Source data »

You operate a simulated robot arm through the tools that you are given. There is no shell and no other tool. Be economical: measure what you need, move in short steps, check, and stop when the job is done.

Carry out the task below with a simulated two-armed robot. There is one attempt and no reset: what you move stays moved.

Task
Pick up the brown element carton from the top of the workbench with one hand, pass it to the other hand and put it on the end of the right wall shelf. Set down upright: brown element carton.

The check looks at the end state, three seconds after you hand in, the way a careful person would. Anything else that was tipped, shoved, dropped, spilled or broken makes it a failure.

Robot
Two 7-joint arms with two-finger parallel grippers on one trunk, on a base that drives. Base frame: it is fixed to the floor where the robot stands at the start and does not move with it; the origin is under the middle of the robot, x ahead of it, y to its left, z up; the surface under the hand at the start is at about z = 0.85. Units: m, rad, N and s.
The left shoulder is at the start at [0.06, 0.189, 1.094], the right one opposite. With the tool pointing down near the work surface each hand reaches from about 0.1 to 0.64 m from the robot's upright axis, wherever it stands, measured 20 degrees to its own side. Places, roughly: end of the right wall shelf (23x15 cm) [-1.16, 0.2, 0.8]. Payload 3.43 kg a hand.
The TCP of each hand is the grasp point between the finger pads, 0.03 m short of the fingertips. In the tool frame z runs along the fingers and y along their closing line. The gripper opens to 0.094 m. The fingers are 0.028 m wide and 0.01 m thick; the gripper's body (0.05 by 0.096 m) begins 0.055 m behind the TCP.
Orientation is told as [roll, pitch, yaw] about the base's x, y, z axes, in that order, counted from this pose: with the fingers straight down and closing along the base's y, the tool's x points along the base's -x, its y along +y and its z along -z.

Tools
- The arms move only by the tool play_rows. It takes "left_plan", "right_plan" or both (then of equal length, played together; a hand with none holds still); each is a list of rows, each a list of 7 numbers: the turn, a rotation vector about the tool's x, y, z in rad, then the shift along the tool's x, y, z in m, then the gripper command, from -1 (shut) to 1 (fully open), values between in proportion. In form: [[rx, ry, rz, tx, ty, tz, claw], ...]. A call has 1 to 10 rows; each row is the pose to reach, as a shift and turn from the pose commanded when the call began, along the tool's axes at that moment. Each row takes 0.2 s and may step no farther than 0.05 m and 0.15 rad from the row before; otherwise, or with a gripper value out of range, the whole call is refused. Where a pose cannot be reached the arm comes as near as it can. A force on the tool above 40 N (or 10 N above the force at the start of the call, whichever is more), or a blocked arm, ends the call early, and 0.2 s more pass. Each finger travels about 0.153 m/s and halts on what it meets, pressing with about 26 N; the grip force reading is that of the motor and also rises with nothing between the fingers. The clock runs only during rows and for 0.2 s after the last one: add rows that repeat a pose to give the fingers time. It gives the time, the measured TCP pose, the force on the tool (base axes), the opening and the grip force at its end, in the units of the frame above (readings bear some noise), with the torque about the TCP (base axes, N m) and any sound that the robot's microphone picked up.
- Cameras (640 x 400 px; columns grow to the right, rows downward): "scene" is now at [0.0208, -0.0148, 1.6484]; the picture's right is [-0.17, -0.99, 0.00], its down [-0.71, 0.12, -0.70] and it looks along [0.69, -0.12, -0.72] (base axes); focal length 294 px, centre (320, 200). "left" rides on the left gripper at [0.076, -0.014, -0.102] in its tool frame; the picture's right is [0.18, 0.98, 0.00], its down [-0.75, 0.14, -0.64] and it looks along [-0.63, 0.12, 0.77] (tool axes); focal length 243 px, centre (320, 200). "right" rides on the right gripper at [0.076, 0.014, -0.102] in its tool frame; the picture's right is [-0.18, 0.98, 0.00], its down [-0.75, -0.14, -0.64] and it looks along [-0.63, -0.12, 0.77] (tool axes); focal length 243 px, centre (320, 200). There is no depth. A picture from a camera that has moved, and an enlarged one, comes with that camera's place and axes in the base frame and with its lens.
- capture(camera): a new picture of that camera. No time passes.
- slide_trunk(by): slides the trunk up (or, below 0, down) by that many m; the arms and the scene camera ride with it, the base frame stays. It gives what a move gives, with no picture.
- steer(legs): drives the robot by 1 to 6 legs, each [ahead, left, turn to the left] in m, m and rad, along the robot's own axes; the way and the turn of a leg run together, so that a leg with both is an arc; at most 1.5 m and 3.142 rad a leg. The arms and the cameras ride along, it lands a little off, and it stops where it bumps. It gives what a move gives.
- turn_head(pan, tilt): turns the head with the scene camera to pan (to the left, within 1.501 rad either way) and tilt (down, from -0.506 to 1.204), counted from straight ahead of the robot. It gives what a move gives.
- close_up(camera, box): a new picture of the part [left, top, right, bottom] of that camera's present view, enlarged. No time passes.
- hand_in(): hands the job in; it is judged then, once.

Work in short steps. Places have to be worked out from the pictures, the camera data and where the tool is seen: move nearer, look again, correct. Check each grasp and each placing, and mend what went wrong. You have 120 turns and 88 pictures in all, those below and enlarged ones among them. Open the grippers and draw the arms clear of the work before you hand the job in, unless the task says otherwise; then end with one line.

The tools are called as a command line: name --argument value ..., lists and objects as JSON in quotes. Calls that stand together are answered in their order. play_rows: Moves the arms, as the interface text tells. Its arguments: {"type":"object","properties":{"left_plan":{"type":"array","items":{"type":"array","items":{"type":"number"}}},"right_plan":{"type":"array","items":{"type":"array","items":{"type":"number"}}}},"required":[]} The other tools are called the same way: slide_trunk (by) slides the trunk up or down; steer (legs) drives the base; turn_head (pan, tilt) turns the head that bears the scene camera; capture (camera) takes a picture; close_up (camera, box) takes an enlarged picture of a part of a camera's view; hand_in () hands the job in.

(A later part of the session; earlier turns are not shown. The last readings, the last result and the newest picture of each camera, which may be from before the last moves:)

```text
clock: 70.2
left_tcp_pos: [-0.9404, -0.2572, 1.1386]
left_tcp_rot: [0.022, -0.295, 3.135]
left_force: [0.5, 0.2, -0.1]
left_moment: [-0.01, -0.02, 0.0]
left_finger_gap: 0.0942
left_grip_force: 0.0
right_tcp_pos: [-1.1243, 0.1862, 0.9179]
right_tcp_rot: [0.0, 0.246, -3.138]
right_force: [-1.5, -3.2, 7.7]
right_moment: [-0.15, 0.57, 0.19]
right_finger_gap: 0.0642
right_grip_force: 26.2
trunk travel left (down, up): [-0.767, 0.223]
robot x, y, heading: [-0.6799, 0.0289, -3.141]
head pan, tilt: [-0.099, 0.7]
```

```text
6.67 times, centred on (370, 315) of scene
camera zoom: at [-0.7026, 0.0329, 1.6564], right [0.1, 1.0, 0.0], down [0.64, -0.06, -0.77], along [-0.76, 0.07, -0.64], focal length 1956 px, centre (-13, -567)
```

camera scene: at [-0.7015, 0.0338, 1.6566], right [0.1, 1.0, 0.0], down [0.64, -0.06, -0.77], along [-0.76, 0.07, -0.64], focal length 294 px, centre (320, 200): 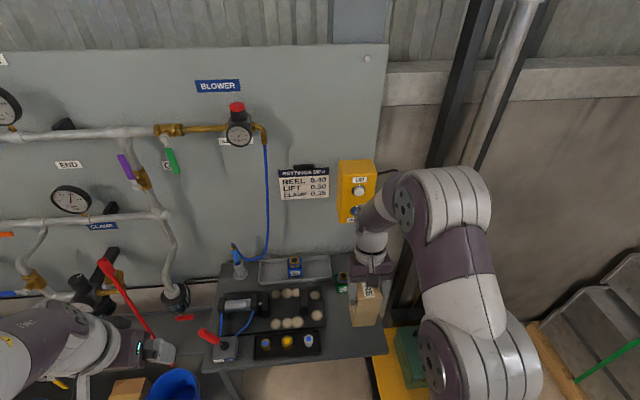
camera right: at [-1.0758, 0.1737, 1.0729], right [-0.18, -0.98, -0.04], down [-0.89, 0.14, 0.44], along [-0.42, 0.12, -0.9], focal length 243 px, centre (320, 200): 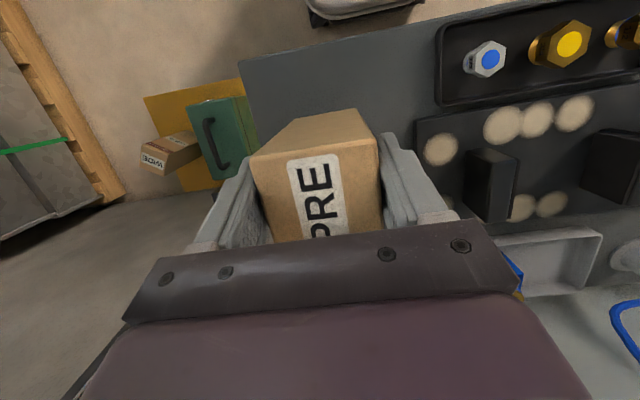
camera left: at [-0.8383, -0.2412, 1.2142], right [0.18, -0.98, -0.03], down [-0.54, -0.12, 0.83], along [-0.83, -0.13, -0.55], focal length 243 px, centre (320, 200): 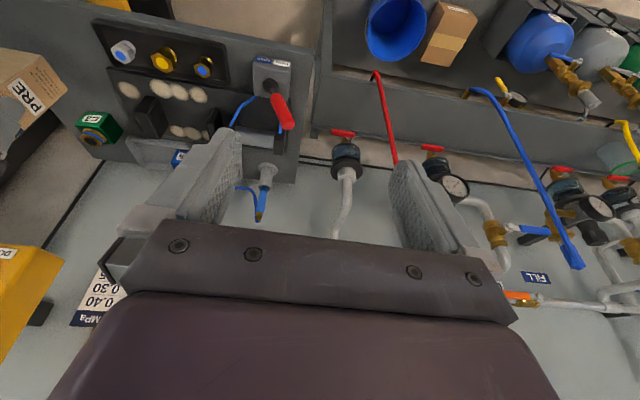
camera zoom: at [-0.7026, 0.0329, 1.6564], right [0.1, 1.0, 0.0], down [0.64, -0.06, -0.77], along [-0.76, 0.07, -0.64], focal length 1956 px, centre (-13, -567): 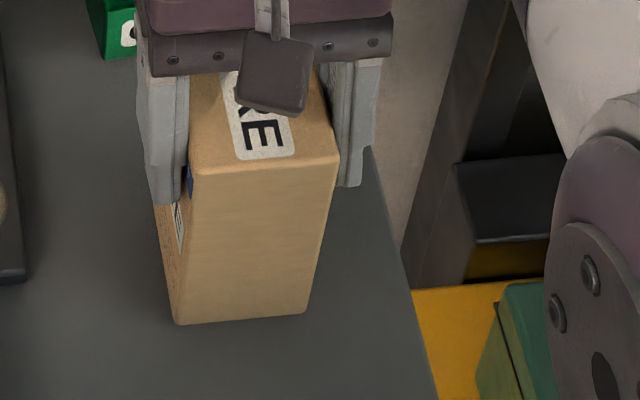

Goal of the exercise » Pick out all lines from the data above in which the word "grippers" appears.

Exercise solution »
Two 7-joint arms with two-finger parallel grippers on one trunk, on a base that drives. Base frame: it is fixed to the floor where the robot stands at the start and does not move with it; the origin is under the middle of the robot, x ahead of it, y to its left, z up; the surface under the hand at the start is at about z = 0.85. Units: m, rad, N and s.
Work in short steps. Places have to be worked out from the pictures, the camera data and where the tool is seen: move nearer, look again, correct. Check each grasp and each placing, and mend what went wrong. You have 120 turns and 88 pictures in all, those below and enlarged ones among them. Open the grippers and draw the arms clear of the work before you hand the job in, unless the task says otherwise; then end with one line.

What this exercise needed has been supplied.